Thursday, October 22, 2009

Musicians with Day Jobs

The first weekend of November, I'm taking a group of musicology students to hear Nolan Gasser speak. You may not be familiar with Gassar. He's a musicologist and composer who teaches part time at Stanford, but spends most of his time working with Pandora.

I wasn't familiar with Pandora until late last spring when a student introduced me to the music genome project, an attempt to classify all music according to specific characteristics. Like the human genome project, the music genome project is an attempt to outline the fundamental stuff of music. In the project, a group of musicologists take a song and classify it according to almost 400 characteristics, from "Blazin' Rappin'" to "Interesting Part Writing" to "Wah-Wah Guitar" (you can peruse the list of characteristics here). Those characteristics are grouped according to "genes," and those genes make up the vector of each song. Those genes and vectors are then related to the vectors and genes of other songs through an algorithm to begin to find commonalities among pieces of music. It takes almost half an hour to catagorize a song, so even though they've been working since 2000, they've managed to only scratch the surface.

Still, the project is a remarkable achievement, particularly through Pandora.

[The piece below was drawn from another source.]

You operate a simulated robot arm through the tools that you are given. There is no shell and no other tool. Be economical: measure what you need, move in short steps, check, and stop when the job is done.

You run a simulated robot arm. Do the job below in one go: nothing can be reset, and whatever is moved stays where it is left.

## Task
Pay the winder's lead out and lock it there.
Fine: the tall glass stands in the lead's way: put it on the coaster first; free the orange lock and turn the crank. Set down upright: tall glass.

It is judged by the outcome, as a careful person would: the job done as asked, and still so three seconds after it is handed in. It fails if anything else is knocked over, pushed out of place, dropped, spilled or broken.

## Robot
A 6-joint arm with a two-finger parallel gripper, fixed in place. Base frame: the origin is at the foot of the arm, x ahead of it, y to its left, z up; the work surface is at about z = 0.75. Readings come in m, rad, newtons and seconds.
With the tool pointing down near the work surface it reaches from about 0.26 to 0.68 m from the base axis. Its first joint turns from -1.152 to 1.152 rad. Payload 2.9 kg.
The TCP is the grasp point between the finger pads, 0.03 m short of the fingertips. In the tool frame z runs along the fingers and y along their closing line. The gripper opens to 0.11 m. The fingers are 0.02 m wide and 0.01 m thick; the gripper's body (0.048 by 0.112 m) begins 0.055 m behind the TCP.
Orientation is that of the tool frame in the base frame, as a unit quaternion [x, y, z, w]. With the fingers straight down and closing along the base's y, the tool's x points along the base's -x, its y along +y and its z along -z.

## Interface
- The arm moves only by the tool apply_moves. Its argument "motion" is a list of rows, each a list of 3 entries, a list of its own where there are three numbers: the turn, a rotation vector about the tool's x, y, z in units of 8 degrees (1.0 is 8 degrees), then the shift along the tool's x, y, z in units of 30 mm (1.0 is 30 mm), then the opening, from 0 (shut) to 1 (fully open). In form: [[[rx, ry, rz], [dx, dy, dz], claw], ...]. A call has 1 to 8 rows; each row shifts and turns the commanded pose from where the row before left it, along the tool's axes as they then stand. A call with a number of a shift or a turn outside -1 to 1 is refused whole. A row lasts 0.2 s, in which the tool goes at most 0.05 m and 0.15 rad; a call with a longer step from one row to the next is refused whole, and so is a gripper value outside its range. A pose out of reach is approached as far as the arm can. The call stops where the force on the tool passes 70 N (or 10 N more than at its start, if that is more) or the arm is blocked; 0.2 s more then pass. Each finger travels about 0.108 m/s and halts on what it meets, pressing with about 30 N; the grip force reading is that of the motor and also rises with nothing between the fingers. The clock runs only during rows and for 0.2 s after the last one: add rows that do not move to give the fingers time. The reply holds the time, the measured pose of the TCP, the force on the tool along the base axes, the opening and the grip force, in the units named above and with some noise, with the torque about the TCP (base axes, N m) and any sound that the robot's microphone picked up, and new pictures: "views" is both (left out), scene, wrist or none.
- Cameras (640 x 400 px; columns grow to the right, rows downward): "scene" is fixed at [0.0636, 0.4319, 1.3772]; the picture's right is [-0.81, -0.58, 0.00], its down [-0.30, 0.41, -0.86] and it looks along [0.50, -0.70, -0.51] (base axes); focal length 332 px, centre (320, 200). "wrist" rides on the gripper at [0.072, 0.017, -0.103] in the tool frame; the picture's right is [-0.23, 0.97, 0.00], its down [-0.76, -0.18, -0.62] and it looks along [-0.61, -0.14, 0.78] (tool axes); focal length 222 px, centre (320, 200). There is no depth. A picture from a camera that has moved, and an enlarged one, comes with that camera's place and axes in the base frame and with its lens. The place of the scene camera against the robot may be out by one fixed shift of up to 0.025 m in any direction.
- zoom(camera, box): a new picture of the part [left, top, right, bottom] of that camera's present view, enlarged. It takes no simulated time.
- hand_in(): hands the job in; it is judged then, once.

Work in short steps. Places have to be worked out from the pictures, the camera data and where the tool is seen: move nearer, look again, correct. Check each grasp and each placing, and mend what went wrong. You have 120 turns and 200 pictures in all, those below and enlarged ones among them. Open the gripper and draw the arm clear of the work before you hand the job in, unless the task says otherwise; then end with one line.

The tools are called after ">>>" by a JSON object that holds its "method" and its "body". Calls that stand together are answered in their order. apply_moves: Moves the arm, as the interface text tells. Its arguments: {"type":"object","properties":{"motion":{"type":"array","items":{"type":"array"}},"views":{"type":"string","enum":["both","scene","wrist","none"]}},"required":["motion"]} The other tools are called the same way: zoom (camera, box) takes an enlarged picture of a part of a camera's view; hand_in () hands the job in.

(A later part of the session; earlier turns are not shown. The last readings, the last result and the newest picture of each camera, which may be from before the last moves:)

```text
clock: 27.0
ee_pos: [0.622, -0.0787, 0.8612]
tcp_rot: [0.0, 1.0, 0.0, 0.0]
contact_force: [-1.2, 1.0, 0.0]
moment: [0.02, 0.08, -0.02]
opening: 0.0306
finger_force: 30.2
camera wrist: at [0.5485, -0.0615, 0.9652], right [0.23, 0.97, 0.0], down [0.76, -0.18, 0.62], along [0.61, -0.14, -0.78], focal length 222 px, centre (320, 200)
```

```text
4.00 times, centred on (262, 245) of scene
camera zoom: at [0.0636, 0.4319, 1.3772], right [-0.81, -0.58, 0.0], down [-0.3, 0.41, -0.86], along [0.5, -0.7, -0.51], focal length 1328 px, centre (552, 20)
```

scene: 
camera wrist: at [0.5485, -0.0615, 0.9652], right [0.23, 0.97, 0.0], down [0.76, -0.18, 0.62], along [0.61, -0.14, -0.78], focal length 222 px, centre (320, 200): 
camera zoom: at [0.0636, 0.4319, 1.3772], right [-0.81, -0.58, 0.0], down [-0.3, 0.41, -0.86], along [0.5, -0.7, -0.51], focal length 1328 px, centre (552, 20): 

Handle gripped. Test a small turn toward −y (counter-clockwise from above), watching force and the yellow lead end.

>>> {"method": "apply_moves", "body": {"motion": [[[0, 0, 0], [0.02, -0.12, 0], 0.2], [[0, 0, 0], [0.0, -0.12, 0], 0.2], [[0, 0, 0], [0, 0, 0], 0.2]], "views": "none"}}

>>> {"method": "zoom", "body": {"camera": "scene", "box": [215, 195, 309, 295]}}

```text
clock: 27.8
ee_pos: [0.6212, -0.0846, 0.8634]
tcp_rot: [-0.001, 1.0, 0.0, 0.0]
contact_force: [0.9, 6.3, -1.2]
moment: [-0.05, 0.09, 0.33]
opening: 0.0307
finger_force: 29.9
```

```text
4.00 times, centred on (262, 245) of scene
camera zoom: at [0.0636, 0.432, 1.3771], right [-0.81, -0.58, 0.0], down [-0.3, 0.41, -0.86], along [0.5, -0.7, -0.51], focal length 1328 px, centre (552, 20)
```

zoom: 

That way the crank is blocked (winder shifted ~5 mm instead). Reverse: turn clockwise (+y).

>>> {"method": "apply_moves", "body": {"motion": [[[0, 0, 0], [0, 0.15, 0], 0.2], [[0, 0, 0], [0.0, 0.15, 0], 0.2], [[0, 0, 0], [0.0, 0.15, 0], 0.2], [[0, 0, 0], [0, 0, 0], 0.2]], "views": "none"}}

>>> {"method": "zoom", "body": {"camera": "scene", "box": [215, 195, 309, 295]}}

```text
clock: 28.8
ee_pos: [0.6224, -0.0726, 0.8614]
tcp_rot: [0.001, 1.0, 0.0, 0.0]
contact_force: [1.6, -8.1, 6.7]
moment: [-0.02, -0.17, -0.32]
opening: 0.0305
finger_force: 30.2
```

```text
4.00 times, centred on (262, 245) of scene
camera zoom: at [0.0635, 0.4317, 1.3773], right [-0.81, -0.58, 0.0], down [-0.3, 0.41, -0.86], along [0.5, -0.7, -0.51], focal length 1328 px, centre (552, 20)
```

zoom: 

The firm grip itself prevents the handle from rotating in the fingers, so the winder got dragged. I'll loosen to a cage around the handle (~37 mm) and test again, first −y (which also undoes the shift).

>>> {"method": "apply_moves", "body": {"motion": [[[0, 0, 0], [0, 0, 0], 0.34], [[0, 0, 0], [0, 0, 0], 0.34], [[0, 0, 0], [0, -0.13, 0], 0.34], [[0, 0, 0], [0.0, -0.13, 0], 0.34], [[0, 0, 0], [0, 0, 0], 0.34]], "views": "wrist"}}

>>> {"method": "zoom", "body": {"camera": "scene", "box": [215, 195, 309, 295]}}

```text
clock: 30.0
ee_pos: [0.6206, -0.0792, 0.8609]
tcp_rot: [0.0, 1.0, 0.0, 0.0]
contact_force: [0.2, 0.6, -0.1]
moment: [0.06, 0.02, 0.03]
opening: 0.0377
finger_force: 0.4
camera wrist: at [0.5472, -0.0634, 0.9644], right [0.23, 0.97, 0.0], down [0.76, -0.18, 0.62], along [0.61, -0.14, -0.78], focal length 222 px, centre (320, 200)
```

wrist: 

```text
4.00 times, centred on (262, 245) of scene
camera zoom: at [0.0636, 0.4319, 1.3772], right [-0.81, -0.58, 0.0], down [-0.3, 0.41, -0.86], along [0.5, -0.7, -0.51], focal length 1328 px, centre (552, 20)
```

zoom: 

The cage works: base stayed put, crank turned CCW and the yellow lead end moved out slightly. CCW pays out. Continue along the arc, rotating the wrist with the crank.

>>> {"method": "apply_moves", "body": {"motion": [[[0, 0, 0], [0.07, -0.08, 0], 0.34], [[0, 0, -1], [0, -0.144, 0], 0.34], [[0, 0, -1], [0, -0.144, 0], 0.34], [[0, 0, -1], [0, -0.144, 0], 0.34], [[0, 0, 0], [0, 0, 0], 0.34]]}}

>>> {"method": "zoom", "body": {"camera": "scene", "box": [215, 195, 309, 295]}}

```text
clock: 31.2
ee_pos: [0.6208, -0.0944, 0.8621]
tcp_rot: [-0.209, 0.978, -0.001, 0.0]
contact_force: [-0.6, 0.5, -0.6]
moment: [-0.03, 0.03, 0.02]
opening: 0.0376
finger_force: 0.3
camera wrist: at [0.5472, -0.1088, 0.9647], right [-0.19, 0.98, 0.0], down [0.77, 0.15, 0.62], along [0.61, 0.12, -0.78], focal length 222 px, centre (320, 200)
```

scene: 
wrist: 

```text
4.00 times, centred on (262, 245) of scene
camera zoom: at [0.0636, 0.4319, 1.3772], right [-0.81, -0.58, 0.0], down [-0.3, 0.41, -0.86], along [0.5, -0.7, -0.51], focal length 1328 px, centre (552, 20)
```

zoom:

With Pandora, you enter a song you like and the algorithm kicks in and finds a related song you might like. You then listen to the song and tell Pandora if you like it or not. As you continually rate songs, the genes between songs you like and songs you don't like are continually compared until, theoretically, Pandora only plays songs you will like, regardless of commercial interests pushing songs on you.

This past weekend, the New York Times Magazine ran a story on Pandora and the music genome project that got me thinking about the ways Pandora is changing how we receive our music. With the iPod world, our music is extremely specialized - the notion of sitting around and listening together and sharing a sonic experience is diminished. In some ways Pandora takes the iPod idea to its logical conclusion. Now you never have to stretch yourself with music; you only hear what you already like. As a music educator there are parts of the process that thrill me (discovering new music) and parts that terrify me (boxing in musical taste). It will be interesting to see where the project develops from here.

Still, the article is worth a read if you haven't already, especially because it has given me my new favorite definition of musicologists: people "who, really, are musicians with day jobs."

1 comment:

Kyle said...

One of the things that Pandora overcomes is the fact that many of our musical tastes are already boxed in, not based on style, but on what we have happened to come into contact with. Addressing that is what Pandora is great at, b/c it allows you to find out about the obscure artist that you might like but don't yet know about yet. But to address the concern of boxing in musical tastes, I'd like them to insert some sort of randomization into the music-choosing algorithm (like, maybe one song in twenty will intentionally try to find a match that fits only 70% of the criteria as the ideal match). I'm sure some people wouldn't like this, but I think this kind of intentionally-introduced randomness into search engine results could produce some interesting serendipitous results.